--- START Excerpted text ---

Header Ads

Kabar Buruk REDD di Copenhagen

Sepulang demonstrasi panjang dan melelahkan bersama masyarakat sipil dunia dan warga negara Denmark yang peduli pada COP 15 Copenhagen pada 12 Desember 2009, beredar teks non-paper hasil kerja sub-kontak REDD. Teks REDD versi 12 Desember ini hanya mencantumkan safeguard dalam pembukaan. Diantaranya, tentang pengakuan hak masyarakat adat sebagaimana tertera dalam UNDRIP dan keterlibatan mereka secara penuh dalam proses REDD. Kedua, safeguard disebutkan untuk melindungi konversi hutan alam.

Ada beberapa hal yang penting dicatat dari dokumen ini.

Pertama, kedua safeguard hanya tercantum dalam pembukaan dan tidak lagi disebutkan di bagian implementasi. Menurut konsep hukum internasional, pembukaan hanya merupakan konsep atau asas dan bukan pengaturan. Implementasi merupakan aturan tindak lanjut yang lebih nyata dan signifikan untuk menentukan implementasi REDD di level nasional. Karena itu, tanpa pencantuman keduanya dalam implementasi menunjukan keberadaan safeguard berbasis hak dan pengamanan hutan alam sangatlah lemah.


Kedua, pada kalimat pembuka sebelum masuk ke poin-poin safeguard, teks REDD versi 12 Desember hanya mencantumkan kata “promote” bagi pihak-pihak yang akan mengerjakan REDD. Teks ini tidak berbeda dengan versi Barcelona – hasil Pertemuan perundingan Antara sebelum COP 15, yang sepertinya menempatkan “safeguard” sebagai usulan yang bersifat mengajak dan tak memiliki kewajiban apapun. Bentuk norma seperti ini bukan imperatif tapi delegatif. Sehingga, kewenangan untuk menjalankan “safeguard” tergantung pada pihak yang akan mengerjakan REDD.

Ketiga, Teks tersebut juga banyak mengacu pada hukum dan kedaulatan nasional. Menurut sejumlah delegasi, “safeguard” memang tidak boleh mengganggu hukum nasional yang berkonsekuensi berkurangnya derajat kedaulatan nasional untuk mengatur dan mengurus masalah yang bersifat ke dalam (dalam negeri). Karena itu, berdasar usulan tersebut, semua safeguard akan berlaku jika sesuai hukum nasional. Ada conditionality clause disini, dimana pelaksanaan “safeguard” tergantung pada substansi hukum nasional.

--- END Excerpted text ---
--- START Data segment ---

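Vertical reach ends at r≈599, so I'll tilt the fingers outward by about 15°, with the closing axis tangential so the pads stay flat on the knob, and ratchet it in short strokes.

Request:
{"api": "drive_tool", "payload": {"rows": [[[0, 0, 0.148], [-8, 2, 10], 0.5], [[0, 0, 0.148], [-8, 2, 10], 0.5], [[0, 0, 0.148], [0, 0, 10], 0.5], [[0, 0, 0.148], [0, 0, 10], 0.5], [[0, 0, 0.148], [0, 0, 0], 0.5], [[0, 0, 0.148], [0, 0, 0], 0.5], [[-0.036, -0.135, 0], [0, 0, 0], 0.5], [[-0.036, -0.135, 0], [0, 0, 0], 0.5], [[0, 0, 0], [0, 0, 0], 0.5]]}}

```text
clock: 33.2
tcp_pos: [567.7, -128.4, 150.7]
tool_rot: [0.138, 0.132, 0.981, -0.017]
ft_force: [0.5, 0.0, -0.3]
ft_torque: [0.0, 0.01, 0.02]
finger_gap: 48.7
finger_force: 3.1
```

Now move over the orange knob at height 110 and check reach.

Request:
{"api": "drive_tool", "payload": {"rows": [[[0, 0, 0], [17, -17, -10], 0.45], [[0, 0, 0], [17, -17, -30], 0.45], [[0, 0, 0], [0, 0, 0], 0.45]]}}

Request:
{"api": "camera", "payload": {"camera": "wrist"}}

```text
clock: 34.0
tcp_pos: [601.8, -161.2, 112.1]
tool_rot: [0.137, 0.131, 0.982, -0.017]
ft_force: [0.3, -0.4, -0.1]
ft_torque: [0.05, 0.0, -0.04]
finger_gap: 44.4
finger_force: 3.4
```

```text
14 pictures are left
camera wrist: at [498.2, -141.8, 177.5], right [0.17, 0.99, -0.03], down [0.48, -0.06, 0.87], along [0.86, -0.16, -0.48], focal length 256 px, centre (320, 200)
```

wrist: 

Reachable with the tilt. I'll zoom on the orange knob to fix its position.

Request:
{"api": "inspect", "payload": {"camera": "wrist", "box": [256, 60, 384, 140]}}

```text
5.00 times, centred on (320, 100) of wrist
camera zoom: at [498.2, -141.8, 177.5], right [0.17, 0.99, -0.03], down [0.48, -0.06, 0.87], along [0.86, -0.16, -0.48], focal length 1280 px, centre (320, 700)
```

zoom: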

--- END Data segment ---

- **Exercise task A**: Copy the part of the excerpted text from the words "Sepulang demonstrasi panjang" through the words "dari dokumen ini.".
- **Exercise task B**: How does the excerpted text go on? Write the next part.

- **Right answer A**:
Sepulang demonstrasi panjang dan melelahkan bersama masyarakat sipil dunia dan warga negara Denmark yang peduli pada COP 15 Copenhagen pada 12 Desember 2009, beredar teks non-paper hasil kerja sub-kontak REDD. Teks REDD versi 12 Desember ini hanya mencantumkan safeguard dalam pembukaan. Diantaranya, tentang pengakuan hak masyarakat adat sebagaimana tertera dalam UNDRIP dan keterlibatan mereka secara penuh dalam proses REDD. Kedua, safeguard disebutkan untuk melindungi konversi hutan alam.

Ada beberapa hal yang penting dicatat dari dokumen ini.

- **Right answer B**:
Keempat, semua teks yang berhubungan dengan REDD menggunakan kata “should” bagi para pihak dan tidak menggunakan “shall”. Dalam terminologi hukum, menurut sejumlah pengacara hukum Internasional, “should” berarti sesuatu yang dianjurkan, sifatnya persuasif dan sukarela. Jika tidak dipenuhi maka tak ada hukuman apapun. Sebaliknya “shall” mempunyai konsekuensi hukum yang bersifat mengikat dan wajib dilakukan. Terminologi “shall” misalnya nampak dalam Konvesi Hak Sipil dan Politik. Contoh article 2 ayat 3 menyebutkan:

Each State Party to the present Covenant undertakes:
(a) To ensure that any person whose rights or freedoms as herein recognized are violated shall have an effective remedy, notwithstanding that the violation has been committed by persons acting in an official capacity;

Artinya, menurut Konvensi SIPOL, para pihak yang meratifikasi konvensi ini wajib mengambil langkah-langkah pemulihan terhadap orang-orang yang kebebasannya terbelenggu atau dilanggar meski pelanggaran tersebut dilakukan karena perintah jabatan.

Dalam kaitannya dengan skema REDD, tanpa mencantumkan “shall”, semua skema yang tercantum dalam teks ini bersifat persuasif, tidak memberikan kewajiban yang imperatif.

Bagaimana nasib REDD ?

Melihat norma-norma yang tekstual sejauh ini dan pandangan negara pihak, terutama negara berkembang mengenai REDD, nampaknya COP 15 tidak menghasilkan REDD yang mandatory tapi voluntary. Tarik ulur pencantuman target penghentian deforestasi pun berlangsung a lot. Bahkan penentuan angka penghentian deforestasi tahun 2030 pun masih diperdebatkan sehingga dicantumkan dalam tanda kurung (bracket) karena banyak negara, termasuk Indonesia merasa tidak sanggup dengan target tersebut. BAPAK PRESIDEN belum punya komitmen dengan tahun, tapi hanya berkomitmen dengan pengurangan emisi 26%, begitu ujar salah seorang delegasi Indonesia, yang tak mau disebut namanya.

Mengerikan, untuk sesuatu yang bersifat sukarela, negara-negara pemilik hutan masih enggan menaruh komitmennya di atas meja. Apalagi jika skema ini bersifat obligasi, mungkin tidak akan ada pada teks REDD.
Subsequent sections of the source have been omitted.